29 September was International Day of Awareness of Food Loss and Waste, which was launched in 2019 by the United Nations to encourage people to cut food waste for environmental reasons as well as in support of efforts to improve food security and nutrition around the world.
To mark the occasion, food waste distribution platform Too Good To Go and its restaurant partners including Leon and Tortilla highlighted how more than a third of all food goes to waste globally by ‘greying out’ a third of the food imagery on their in-store digital screens.
Chef James Cochran of 12:51 restaurant in London’s Islington, teamed up with Too Good To Go earlier this year for an event where he served unknowing guests a fine dining meal using ingredients that would otherwise have been thrown away. The cost of the ingredients came to a total of £2.69 per person.
“It was quite challenging, as I didn’t know what I was going to be getting”, explains Cochran.
“You can do refined food with ‘food waste’. When certain products get overripe, like mangoes or vegetables, they become sweeter, and you can turn that into a puree and there’s nothing wrong with it at all.
“We’re doing a £40 tasting menu at 12:51 and the price of everything has gone up, from gas and electricity to vegetables and meat, so how can I maintain that price point? It’s just being smart with everything… Most restaurants’ GP sits around 69%-72% – we are consistently hitting 80% GP.”
Whether it’s using cheaper cuts of meat and fish (sometimes also the more sustainable choice) or adding specials to the menu to ensure produce gets used before it’s past its best, Cochran’s been keeping food costs down by cutting down on his food waste.
Fermentation and dehydration techniques are particularly useful for making use of ‘imperfect’ or leftover produce; the kitchen team ferments chilli tops to make a jam, uses leftover beef shin to make beef tartare, and dehydrates pineapple peelings into a powder. One of Cochran’s suppliers gives the restaurant all its overripe tomatoes, which are turned into a tomato tea for Bloody Marys. Oyster shells and mackerel bones are roasted or smoked and used to make dashi, dead herbs are turned into brines, and Cochran also orders in whole animals which he points out is cheaper in the long run as you’re not paying for the butchery.
He highlights the importance of flexibility and seasonality, as well as storing produce properly: “You don’t want to leave your herbs in the fridge because when the fan hits it, it’s going to kill them. Just protect them in damp cloths and keep them in a dark place. Vegetables as well, keep them in water,” he says.
“It’s respecting what you have in front of you. You’ve got to remember that someone’s grown that or slaughtered that or caught that. It’s integral for all chefs to respect the produce.”
Several dining concepts already exist devoted to ‘zero waste dining’ – among them zero waste pioneer Doug McMaster’s Silo in London’s Hackney, which famously doesn’t have a bin. Silo has been going for years, showing that it is possible to run a restaurant with a low-waste philosophy, and that operating in a more sustainable way can also be more cost-effective.

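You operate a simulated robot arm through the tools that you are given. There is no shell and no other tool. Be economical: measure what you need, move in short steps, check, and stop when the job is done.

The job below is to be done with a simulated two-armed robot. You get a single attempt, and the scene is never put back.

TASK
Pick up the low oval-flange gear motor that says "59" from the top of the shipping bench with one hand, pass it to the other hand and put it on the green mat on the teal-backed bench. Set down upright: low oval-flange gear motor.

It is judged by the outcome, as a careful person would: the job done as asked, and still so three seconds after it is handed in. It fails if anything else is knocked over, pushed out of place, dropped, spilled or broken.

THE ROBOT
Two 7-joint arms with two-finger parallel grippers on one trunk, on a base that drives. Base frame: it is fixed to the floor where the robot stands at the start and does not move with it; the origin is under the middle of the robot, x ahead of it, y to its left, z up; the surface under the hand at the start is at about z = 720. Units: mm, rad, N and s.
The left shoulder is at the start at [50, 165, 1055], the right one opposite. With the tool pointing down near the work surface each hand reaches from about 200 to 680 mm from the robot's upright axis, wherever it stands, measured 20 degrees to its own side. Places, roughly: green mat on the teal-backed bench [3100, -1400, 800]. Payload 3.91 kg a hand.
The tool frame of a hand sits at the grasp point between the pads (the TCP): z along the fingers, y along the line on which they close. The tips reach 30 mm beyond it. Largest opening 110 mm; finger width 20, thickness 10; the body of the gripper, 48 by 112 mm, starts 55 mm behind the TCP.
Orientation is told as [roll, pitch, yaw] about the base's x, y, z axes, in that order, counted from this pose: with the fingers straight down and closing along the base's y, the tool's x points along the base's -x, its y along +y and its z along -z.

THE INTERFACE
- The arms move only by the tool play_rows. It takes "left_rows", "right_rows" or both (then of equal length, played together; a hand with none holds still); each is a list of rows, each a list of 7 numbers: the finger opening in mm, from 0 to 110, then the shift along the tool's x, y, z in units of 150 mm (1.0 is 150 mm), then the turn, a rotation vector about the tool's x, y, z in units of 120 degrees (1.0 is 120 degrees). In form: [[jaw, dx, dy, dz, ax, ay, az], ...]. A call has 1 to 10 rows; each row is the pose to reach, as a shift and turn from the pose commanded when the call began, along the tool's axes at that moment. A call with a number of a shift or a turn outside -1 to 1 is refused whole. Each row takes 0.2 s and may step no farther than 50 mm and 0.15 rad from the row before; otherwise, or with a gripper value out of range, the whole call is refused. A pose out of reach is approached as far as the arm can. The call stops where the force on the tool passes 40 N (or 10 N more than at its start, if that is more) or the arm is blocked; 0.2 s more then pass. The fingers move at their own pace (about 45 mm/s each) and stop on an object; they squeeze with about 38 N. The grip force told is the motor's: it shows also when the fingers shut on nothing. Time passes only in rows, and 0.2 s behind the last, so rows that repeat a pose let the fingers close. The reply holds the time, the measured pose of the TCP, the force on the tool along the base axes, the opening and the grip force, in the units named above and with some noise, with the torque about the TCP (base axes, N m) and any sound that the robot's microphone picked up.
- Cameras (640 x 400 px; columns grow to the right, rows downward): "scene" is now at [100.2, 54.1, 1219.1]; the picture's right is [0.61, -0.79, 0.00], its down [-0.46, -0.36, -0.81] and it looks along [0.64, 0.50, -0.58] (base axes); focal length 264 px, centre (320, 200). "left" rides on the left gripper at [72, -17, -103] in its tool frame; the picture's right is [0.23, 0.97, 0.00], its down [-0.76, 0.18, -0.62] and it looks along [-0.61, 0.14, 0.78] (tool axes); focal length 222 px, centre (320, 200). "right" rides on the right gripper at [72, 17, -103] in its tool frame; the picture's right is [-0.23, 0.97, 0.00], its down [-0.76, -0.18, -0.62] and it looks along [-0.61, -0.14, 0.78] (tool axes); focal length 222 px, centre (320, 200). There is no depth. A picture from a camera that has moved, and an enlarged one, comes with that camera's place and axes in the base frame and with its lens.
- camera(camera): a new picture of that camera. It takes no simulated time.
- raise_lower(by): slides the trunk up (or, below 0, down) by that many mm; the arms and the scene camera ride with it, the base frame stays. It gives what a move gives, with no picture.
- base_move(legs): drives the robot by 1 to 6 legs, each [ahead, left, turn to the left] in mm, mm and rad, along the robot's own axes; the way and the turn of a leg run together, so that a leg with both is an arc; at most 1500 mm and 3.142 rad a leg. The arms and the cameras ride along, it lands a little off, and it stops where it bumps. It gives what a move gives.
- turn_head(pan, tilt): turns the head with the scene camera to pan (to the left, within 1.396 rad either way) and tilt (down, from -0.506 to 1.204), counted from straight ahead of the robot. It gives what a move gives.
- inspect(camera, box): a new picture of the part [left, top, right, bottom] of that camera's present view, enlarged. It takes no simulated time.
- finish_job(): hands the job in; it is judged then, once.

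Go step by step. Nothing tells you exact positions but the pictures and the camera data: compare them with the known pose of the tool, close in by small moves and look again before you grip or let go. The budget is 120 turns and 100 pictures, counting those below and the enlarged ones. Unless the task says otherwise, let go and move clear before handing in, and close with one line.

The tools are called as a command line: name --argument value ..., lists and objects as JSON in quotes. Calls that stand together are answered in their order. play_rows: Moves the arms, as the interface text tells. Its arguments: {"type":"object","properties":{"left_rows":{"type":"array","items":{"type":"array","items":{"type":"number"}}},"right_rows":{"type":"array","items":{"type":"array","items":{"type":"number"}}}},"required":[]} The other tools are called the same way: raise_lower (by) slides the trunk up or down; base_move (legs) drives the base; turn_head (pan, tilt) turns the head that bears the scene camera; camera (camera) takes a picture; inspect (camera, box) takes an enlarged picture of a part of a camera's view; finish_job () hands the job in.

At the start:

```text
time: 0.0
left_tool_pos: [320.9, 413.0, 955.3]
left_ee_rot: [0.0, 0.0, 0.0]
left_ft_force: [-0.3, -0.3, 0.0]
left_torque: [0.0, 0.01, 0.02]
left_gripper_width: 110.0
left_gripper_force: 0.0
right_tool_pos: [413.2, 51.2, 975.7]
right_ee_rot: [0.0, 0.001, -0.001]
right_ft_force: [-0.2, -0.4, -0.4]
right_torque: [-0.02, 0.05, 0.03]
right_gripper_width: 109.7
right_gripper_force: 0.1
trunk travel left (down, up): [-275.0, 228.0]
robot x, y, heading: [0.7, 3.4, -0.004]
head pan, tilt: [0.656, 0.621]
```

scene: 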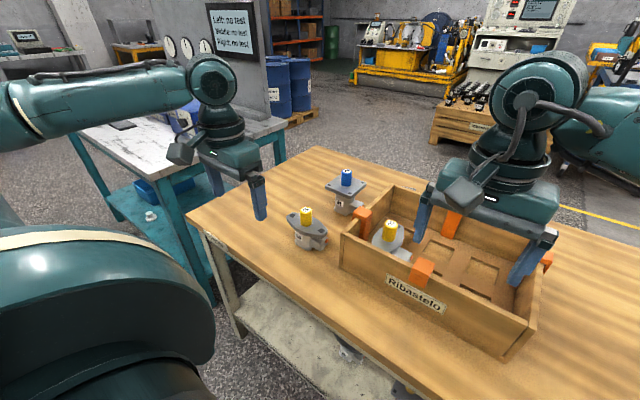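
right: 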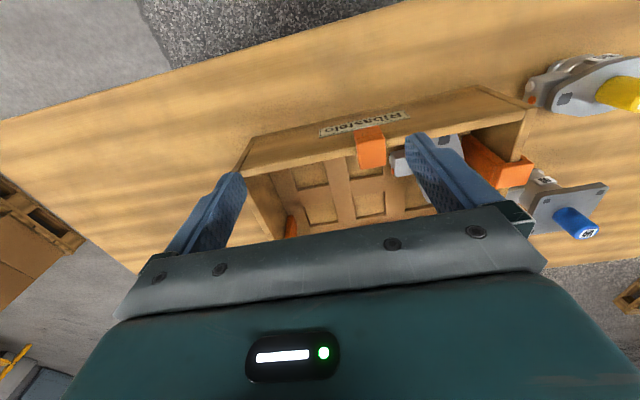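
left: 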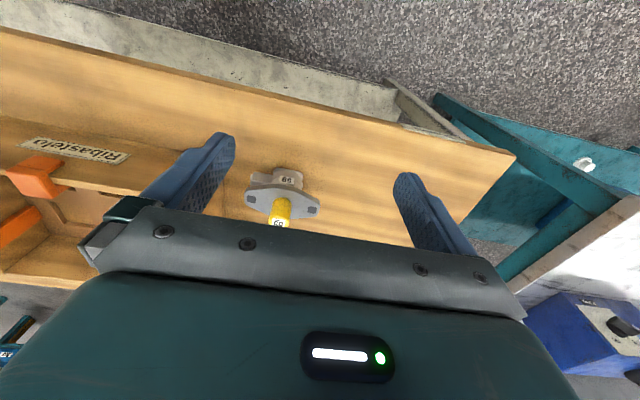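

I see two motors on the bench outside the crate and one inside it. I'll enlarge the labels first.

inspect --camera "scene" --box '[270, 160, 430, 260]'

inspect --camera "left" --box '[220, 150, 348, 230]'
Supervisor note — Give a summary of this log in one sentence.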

Liam Barker worked in the kitchen at Corrigan’s in London and now runs pop-ups, supper clubs and cookery classes, with a focus on food education (also the name of his YouTube channel), including around food waste. He says reducing waste doesn’t necessarily require expensive technology – he recalls one operator as having simply swapped their black bin bags to clear alternatives so they can see what’s being thrown away, but it can also just be a matter of effective communication across the team.
“The food that comes back to the washing up area is, for me, a sign of what is good and what’s bad as well as the size of the dish – what is coming back on those plates that’s not being eaten? That’s valid information that you can easily get from the pot wash, you don’t necessarily need machines for that,” says Barker.
“They’re going to see all the food that’s going in the bin because they’re standing right next to it. That’s an easy role that someone doing the washing up can play in the business and involve them more in the business as well. Every part of that kitchen team has got a part to play.”